Brumbelow’s calm nature helps keep busy clinic rollingby Doug Campbell | Apr. 6, 2017, 8:57 AM
Editor’s note —
This is the fifth in a series of profiles on some of Vanderbilt’s most dedicated employees. All VUMC faculty and staff are encouraged to attend Celebrate — The difference YOU make every day on April 20 or 21 at Vanderbilt’s Memorial Gymnasium. Please sign up for one of three sessions at VUMCcelebrate.com.
Taylor Brumbelow has a gift for quickly putting people at ease.
Whether it’s his calm presence, easy smile, unfailing politeness or eagerness to help, Brumbelow has a way of making the people around him feel like everything’s going to work out just fine.
As a patient services representative (PSR) at the Vanderbilt Rheumatology Clinic in Franklin, that ability comes in handy and is valued deeply by the clinic’s patients and Brumbelow’s co-workers.
He and the other PSRs are the first people patients interact with when coming in for an appointment. He checks them in and out, verifies their documentation and insurance, takes copays, makes sure they have the appropriate referrals and forms, schedules follow-up visits, reschedules appointments and basically does whatever is necessary to help a patient’s visit go smoothly.
“I’ll get them some water or coffee if they want it, help them connect to the clinic’s Wi-Fi. Basically anything I can do to help. I like making the patients happy, and the nurses and doctors like when the patients go in happy,” Brumbelow said.
Patients coming to the Rheumatology Clinic are dealing with conditions such as rheumatoid and osteoarthritis, lupus and various autoimmune disorders — chronic, long-term issues that can test their patience and wear them down. Sometimes a patient may not be in the best of moods when they come in, and that’s where Brumbelow’s easygoing, positive nature shines.
“Taylor has a kind, welcoming presence that puts people at ease as soon as they walk in the door,” said Meg Wayss, MBA, the clinic’s manager. “We have an elderly patient who is a bit short tempered with everyone except Taylor. Something about his voice, his manner, the way he interacts just connects with her and her mood improves.
“His demeanor helps make people calm, and it’s amazing to watch him defuse a potentially tense situation. There’s a reason that we have him at the first window in the reception area — we want him to be the first one patients talk to,” Wayss said.

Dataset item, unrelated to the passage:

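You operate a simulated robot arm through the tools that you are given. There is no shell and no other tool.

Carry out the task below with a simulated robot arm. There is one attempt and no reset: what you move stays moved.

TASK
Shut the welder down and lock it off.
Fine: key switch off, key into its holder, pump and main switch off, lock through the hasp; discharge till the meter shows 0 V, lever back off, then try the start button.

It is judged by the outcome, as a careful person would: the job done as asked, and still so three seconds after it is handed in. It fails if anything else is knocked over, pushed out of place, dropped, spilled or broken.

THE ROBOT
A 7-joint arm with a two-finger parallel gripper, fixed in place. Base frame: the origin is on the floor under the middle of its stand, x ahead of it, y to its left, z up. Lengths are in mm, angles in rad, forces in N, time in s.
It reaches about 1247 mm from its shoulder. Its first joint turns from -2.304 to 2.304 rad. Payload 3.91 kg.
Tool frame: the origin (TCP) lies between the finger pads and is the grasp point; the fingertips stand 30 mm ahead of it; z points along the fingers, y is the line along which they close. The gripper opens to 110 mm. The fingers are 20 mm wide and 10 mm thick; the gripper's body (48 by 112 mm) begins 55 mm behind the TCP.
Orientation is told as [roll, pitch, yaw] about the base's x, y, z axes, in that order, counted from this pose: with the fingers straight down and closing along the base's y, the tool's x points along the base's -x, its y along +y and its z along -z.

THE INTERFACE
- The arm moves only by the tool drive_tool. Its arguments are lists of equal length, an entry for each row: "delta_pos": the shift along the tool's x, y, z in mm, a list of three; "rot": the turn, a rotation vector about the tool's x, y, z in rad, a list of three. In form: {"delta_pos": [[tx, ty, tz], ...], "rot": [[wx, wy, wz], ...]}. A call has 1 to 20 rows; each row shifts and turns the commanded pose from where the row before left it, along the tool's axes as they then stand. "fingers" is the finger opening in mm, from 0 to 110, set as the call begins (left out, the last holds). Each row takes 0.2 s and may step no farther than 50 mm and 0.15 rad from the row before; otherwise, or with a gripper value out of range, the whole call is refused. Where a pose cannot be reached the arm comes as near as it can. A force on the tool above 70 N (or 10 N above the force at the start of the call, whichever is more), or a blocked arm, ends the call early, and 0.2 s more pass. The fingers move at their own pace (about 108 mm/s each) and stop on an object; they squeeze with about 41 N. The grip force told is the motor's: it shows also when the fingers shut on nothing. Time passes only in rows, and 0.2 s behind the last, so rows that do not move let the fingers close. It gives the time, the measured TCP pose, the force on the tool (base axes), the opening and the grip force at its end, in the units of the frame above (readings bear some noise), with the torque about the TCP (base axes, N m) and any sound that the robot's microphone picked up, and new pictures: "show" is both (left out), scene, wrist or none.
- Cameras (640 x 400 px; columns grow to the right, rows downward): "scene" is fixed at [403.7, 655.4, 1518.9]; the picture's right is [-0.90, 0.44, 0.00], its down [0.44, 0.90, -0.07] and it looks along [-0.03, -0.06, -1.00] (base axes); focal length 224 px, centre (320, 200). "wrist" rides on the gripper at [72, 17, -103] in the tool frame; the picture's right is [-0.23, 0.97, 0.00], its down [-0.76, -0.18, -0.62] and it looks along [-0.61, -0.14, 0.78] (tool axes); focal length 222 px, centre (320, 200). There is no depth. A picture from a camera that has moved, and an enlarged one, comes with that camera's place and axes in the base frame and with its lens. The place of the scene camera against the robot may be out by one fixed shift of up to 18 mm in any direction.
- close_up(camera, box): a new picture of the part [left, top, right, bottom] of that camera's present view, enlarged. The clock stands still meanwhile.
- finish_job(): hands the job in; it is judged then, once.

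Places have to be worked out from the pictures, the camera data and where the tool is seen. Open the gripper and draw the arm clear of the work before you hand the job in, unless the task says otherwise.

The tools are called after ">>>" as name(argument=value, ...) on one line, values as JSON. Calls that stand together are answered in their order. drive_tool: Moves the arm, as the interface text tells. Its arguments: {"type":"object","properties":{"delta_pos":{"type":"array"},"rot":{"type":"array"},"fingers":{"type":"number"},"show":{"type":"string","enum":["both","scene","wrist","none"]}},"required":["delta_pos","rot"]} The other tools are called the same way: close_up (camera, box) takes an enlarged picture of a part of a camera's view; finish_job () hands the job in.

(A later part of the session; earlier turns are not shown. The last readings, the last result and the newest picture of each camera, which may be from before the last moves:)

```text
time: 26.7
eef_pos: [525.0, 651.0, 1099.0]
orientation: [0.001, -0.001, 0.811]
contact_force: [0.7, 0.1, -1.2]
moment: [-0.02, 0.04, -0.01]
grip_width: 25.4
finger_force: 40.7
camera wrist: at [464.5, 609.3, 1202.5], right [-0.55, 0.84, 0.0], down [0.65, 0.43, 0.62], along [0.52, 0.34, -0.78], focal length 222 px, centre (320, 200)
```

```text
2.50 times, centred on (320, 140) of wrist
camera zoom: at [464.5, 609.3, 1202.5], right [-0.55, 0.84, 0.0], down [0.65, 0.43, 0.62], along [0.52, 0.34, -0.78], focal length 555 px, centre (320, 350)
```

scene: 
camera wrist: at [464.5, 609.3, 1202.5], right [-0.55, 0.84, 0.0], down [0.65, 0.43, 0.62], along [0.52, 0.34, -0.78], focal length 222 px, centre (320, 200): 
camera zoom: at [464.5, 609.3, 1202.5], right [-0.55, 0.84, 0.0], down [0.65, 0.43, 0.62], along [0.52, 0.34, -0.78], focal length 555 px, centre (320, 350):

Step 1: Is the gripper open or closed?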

When it comes to interacting with patients, however, it isn’t always about easing a stressful situation.
“Oh a lot of our elderly women patients just love Taylor,” said co-worker Kim Crockett, pre-appointment coordinator. “They think he’s just the cutest thing.”
With a slight blush Brumbelow admits that yes, he’s had his cheeks pinched more than a few times.
Brumbelow grew up in Middle Tennessee, mostly, and now lives in Thompson Station with his girlfriend and their three cats. In addition to movies, video games and spending time with friends, he enjoys playing the guitar, which he started learning in middle school.
He graduated from Middle Tennessee State University in 2015 with a degree in aerospace administration, and he brings an analytical perspective to his role in helping the clinic run smoothly.
“If Taylor sees something not working right or that could be improved, whether it’s a process or a system, his engineering mind kicks in and he figures out a way to make it better,” Wayss said. “He really just loves to help, whether it’s his primary responsibility or not.”
He’s also more than willing to take on other roles outside his PSR duties, such as serving as a backup to the billing coordinator, helping to train new staff members, fixing computer and printer problems and hanging holiday decorations.
Brumbelow is among the younger staff members at the clinic, which on an average day sees approximately 100 patients.
They’re a tight-knit group that celebrates holidays, has a special birthday gift program and arranges contests to see who can generate the most steps on their fitness trackers. They genuinely like and care about each other and embody Vanderbilt’s commitment to teamwork and to putting patients and families first.
They’re like a family. And like many families, they enjoy giving each other a hard time.
This past Christmas, Brumbelow dressed up as Santa and spent the day having his picture taken with patients. It was such a hit that his co-workers said they wanted him to do something similar for Valentine’s Day, complete with heart-shaped bow and wearing a white diaper.
“Um, no,” Brumbelow laughed. “That’s where I had to draw the line.”